① 差し押さえる財産が見つからないリスク
② 見つかっても、差し押さえる前に、財産を隠されてしまうリスク
③ 被告の倒産リスク

 3番目の倒産リスクは少し特殊ですので、別の機会にお話ししたいと思います。1番目のリスクは、和解と関係します。多くの事例では、そもそも被告に差し押さえることができる資産があるのか、仮にあるとしてもそれは何か、どこにあるのか、これらの情報がつかめないケースも多いんです。
 このようなリスクを回避するための最大の手段は和解なんですね。

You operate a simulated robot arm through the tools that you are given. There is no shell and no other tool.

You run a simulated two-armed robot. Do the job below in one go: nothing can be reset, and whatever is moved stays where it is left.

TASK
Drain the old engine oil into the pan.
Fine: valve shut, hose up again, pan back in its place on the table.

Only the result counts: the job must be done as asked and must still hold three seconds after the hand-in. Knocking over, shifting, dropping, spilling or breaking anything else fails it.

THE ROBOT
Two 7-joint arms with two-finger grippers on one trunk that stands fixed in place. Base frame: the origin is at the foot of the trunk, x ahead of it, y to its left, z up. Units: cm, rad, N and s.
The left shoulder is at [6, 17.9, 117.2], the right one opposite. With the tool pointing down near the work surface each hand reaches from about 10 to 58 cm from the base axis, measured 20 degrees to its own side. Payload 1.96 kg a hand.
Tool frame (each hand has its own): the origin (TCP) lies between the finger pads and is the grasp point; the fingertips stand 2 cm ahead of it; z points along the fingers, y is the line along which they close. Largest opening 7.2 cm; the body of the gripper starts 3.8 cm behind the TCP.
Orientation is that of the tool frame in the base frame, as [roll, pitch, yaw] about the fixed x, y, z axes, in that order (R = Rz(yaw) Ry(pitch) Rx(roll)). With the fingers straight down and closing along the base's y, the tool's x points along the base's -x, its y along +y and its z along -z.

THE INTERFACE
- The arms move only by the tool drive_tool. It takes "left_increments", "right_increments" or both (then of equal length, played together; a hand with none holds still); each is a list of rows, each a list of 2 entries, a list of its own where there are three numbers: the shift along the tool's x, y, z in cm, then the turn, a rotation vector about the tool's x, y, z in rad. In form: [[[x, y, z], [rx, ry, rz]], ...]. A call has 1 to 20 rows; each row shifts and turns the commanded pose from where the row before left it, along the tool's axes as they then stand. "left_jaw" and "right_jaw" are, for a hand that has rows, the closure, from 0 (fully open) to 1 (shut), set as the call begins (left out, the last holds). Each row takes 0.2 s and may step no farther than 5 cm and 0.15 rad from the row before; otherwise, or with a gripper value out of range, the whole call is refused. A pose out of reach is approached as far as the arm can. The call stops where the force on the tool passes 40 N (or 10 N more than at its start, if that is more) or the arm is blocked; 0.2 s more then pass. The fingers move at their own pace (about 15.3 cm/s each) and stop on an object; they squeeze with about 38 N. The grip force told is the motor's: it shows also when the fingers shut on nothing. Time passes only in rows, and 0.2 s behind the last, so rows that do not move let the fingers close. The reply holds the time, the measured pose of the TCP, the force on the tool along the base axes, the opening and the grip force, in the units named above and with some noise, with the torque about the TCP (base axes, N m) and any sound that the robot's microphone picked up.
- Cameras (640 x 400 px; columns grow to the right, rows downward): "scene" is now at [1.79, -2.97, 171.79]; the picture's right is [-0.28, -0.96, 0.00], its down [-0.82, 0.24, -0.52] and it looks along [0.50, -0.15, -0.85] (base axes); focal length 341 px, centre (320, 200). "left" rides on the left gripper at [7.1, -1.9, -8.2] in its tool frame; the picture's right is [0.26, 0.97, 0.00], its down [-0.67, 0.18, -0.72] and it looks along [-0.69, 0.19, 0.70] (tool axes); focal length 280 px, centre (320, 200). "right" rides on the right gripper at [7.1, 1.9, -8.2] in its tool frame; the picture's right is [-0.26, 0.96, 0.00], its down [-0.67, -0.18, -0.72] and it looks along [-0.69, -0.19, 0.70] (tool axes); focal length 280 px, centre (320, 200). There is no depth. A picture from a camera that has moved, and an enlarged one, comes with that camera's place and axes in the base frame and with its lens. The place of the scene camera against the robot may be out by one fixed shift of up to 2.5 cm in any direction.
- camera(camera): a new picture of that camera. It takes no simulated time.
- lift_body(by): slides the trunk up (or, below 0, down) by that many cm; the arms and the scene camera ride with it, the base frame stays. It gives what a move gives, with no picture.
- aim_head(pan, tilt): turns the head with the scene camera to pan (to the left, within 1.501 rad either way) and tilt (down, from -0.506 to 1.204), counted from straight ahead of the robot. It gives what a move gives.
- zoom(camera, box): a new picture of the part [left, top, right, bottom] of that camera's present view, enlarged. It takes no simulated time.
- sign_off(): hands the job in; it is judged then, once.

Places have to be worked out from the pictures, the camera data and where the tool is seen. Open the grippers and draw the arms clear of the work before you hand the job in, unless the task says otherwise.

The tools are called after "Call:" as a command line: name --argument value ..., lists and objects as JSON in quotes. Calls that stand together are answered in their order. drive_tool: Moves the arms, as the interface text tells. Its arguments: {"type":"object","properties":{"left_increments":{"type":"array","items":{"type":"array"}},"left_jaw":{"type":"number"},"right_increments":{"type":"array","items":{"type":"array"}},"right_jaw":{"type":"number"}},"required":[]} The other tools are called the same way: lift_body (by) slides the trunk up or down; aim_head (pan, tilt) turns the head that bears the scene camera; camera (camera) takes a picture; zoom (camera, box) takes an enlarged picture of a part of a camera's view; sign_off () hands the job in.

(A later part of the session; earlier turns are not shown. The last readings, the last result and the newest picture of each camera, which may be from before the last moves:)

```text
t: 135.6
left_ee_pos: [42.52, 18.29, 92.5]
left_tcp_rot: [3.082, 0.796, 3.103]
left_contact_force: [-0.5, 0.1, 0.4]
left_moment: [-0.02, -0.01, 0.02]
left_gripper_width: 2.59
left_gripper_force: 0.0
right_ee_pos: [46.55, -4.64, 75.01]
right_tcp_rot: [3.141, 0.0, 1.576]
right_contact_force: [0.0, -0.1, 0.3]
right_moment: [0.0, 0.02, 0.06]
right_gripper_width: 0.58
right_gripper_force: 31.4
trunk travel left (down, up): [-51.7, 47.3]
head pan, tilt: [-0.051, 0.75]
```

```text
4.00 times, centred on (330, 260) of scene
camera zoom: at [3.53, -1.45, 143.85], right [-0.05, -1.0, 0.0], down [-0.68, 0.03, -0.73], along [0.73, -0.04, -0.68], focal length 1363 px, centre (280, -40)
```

このリスクが和解の大きな動機付けになっています。

 差押と仮差押の比較の視点で大事なのは2番目のリスクです。つまり、裁判が終わり強制執行しようと思ったら、財産を隠されてしまったため差押ができないというリスクです。例えば、預金口座を変えられてしまったり、財産の名義が変えられてしまったりして、差押えができなくなってしまうんです。
 このようなリスクを回避するための制度が仮差押なんです。

3.仮差押の構造

 どうして、財産隠しという問題が発生してしまうのかというと、判決をとるまでに時間がかなりかかるからなんです。請求や交渉から初めて裁判に移行し、今度は裁判所でごちゃごちゃ和解の話し合いをする。でも、話し合いが決裂して結局判決をもらうことになる。判決をもらったら、それを債務名義にして強制執行の手続きを別途とらなければならない。こんなことをしている間に、1年くらいあっという間に過ぎてしまいます。そのくらいの時間の猶予があれば、相手が財産隠しをするのに十分な時間ですね。

 そこで、裁判を始める前に、相手の財産を押さえてしまうことができれば、このようなリスクを避けられますね。つまり、預金口座を凍結したり、財産の名義変更をできなくしたり……。これが仮差押です。
 もちろん、これはあくまでも仮差押であって、正式な差押ではありませんので、最終的に債権を回収するためには、後でちゃんと裁判をして判決をもらう必要があります。判決をとった上で、差押をしなければ最終的な債権回収にはなりません。
 でも、裁判途中で、財産を隠されてしまうというリスクは防げますよね。

 仮差押の手続をやると、相手にその段階で財産を隠されてしまうのではないかと心配になるかもしれませんが、安心してください。
 仮差押では、相手を裁判所に呼び出さずに、仮差押命令を出してくれます。債権者側から一方的な話を聴くだけで発令してくれるんですね。そうしないと、債務者に財産隠しをされてしまう可能性があるからです。
 でも、これってけっこう恐いことですよね。紛争当事者の一方の話しか聴かないわけですから。

 そこで、仮差押をやられる債務者の側へのフォローも必要になってきます。
 法律では、原則として、裁判所が仮差押命令を発令する場合、債権者に担保(保証金)を積ませることになっています。
 これは、仮差押を受ける債務者が損害を被った場合の担保です。
 もちろん、債権者の言い分が正当であれば、債務者の被った損害は自業自得です。
 しかし、債権者の主張がいい加減で仮差押が不適切であった場合、債務者は大きな損害を被ります。例えば、預金債権を差し押さえられたら、白黒決着がつくまで、その預金口座を利用できなくなってしまうし、また、銀行や取引先との関係でも信用失墜です。債権者の話を聴いただけで発令されるので、このような事態も起こりうるんですね。
 そこで、債権者に担保を積ませるわけです。担保を積ませておけば、債務者が債権者に損害賠償を請求する場合に、とりっぱぐれる心配がなくなりますよね。

 ということで、仮差押をする場合には、この担保を積むためのお金を用意しなければなりませんので、そのための資金繰りは覚悟しておいてください。
 でも、相手に仮差押する価値がある財産が判明している場合には、先のリスクを回避するためにも、是非、仮差押を検討してみてください。